**Aim:** Repeat the span of the supplied text whose first words are "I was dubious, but" and whose last words are "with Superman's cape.".

**Supplied text:**
That's because of a visit I made with my children some years back to the Neil Armstrong Museum in Wapakoneta, Ohio.
It wasn't planned as a pilgrimage. More of an educational expedition, I wanted the kids to get stoked about astronomy, engineering or physics.
But I was wrong. Wapakoneta had a very different lesson to offer.
The museum was 90 minutes from Columbus, a long, straight drive through farm country. On the way, I reflected on how little I knew of the current U.S. space program. What was NASA up to?
Back in the early days of the space program, everybody paid attention. In my elementary school, we watched the coverage of the Apollo moon launches on TV. The countdown, the huge blast of flame and smoke and then the camera following the spacecraft as it dwindled slowly to a point in the sky and was gone. And then the splashdowns, and the heroic astronauts emerging tired and triumphant from the capsules. It was all magical.
But the romance of space travel seemed to disappear. After the Challenger disaster in 1986, schoolchildren no longer were allowed to watch the launches and landings. And in recent years, the story had shifted from one of human courage to technological wizardry. Pictures from a robot on Mars were fascinating - but not heroic.
The Armstrong Museum, though, was in a time warp. There, scientific information of the sort I had been expecting was in short supply, but hero-worship abounded. This was not a place to go to learn about space; rather, it was a monument to the men (and occasional women) who had the skills and the nerve to go there.
I was dubious, but the children got it. They tensed with excitement at a recording of the classic countdown: "Five, four, three, two, one, LIFT OFF!" My son nearly swooned with joy at being in the presence of a "real spacesuit." It was as if he was having a personal encounter with Superman's cape.

**Material:**

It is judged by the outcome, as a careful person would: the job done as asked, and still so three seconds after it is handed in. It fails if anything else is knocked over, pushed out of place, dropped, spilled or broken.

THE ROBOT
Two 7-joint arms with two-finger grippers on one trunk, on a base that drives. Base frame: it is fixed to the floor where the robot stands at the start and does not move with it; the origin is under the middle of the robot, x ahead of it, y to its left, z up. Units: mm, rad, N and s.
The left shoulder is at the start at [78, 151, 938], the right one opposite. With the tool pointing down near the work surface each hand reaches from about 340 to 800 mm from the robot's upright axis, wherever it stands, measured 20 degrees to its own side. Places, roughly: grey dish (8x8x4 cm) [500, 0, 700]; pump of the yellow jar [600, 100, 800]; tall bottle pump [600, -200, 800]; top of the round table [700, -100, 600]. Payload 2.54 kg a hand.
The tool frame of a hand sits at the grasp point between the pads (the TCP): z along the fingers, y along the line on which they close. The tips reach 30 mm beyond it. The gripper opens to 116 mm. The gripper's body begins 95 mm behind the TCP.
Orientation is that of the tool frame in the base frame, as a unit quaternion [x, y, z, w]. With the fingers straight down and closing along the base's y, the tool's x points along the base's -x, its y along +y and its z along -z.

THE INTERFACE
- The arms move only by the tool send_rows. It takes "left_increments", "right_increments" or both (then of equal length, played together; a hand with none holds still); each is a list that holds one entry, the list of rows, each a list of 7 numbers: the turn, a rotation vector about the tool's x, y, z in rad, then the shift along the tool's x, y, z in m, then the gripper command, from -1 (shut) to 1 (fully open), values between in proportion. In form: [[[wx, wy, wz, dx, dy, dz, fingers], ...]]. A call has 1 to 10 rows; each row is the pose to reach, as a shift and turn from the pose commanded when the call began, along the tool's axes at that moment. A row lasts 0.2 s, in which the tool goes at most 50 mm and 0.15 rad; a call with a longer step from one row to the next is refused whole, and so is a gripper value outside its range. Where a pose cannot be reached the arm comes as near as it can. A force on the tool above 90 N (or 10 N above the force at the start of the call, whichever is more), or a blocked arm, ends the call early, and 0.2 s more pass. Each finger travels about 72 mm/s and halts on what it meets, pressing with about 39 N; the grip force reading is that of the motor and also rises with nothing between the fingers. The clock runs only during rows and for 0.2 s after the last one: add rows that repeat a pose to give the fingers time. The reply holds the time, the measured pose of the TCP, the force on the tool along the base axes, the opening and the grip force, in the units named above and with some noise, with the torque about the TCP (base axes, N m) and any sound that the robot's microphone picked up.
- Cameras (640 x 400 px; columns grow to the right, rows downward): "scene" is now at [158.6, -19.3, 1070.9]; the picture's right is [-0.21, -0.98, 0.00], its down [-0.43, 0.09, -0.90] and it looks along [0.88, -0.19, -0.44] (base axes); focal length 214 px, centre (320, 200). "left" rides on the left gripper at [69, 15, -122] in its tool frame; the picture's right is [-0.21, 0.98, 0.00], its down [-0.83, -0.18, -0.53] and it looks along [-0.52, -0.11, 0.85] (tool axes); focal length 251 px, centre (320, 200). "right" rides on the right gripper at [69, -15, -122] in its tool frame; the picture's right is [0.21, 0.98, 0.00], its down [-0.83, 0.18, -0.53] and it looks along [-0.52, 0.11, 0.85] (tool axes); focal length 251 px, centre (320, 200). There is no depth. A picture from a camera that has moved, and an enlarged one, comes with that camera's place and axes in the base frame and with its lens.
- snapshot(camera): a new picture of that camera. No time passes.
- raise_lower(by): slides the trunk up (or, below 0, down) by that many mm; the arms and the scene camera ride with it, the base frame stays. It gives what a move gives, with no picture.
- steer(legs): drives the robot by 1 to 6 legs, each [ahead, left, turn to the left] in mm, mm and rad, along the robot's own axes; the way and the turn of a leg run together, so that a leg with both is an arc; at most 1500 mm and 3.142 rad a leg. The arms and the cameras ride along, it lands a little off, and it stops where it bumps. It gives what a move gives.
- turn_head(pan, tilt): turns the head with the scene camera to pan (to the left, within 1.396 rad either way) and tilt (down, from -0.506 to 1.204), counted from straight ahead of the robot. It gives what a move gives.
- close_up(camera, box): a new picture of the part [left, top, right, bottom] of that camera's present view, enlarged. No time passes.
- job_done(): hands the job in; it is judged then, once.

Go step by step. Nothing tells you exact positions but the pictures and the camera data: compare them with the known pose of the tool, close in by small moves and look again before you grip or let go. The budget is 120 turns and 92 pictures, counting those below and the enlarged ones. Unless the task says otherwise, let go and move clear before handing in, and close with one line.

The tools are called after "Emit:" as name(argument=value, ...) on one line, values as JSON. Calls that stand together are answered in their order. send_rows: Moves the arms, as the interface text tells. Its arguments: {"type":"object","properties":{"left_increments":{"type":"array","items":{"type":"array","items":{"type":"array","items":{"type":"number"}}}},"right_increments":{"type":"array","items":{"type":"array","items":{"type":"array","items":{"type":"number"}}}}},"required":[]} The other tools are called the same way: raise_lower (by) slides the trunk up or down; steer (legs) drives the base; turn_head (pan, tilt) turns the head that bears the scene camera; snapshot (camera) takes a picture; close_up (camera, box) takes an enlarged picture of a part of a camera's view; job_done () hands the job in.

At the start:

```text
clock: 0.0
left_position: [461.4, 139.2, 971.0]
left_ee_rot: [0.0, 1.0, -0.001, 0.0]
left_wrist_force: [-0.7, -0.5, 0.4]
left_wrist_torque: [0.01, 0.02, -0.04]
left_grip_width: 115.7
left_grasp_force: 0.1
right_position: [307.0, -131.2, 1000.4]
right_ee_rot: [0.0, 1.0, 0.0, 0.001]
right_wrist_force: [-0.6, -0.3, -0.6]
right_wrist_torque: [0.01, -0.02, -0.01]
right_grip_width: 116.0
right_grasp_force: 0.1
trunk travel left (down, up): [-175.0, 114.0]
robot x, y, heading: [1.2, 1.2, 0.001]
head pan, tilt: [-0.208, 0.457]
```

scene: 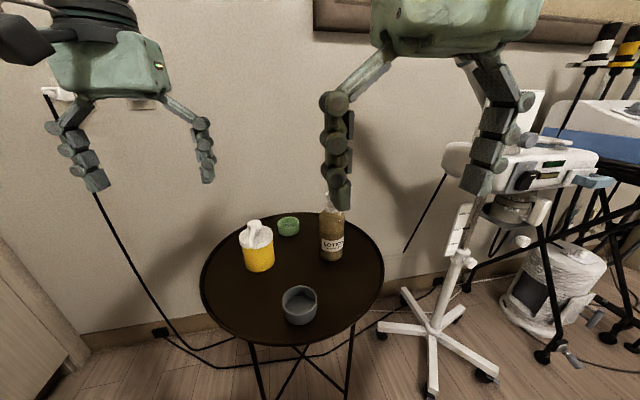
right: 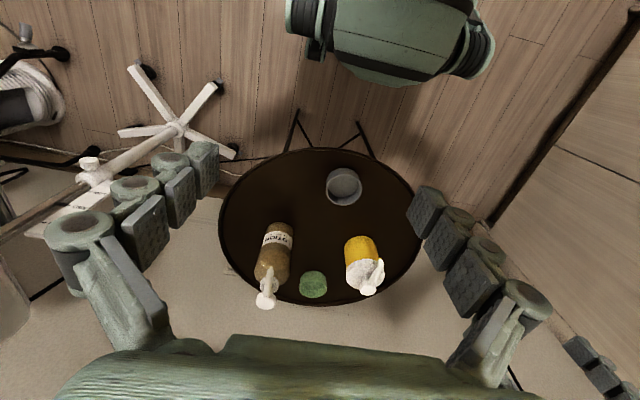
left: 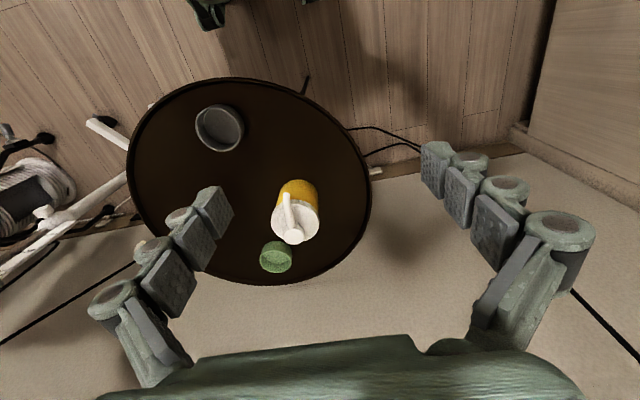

**Correct result:**
I was dubious, but the children got it. They tensed with excitement at a recording of the classic countdown: "Five, four, three, two, one, LIFT OFF!" My son nearly swooned with joy at being in the presence of a "real spacesuit." It was as if he was having a personal encounter with Superman's cape.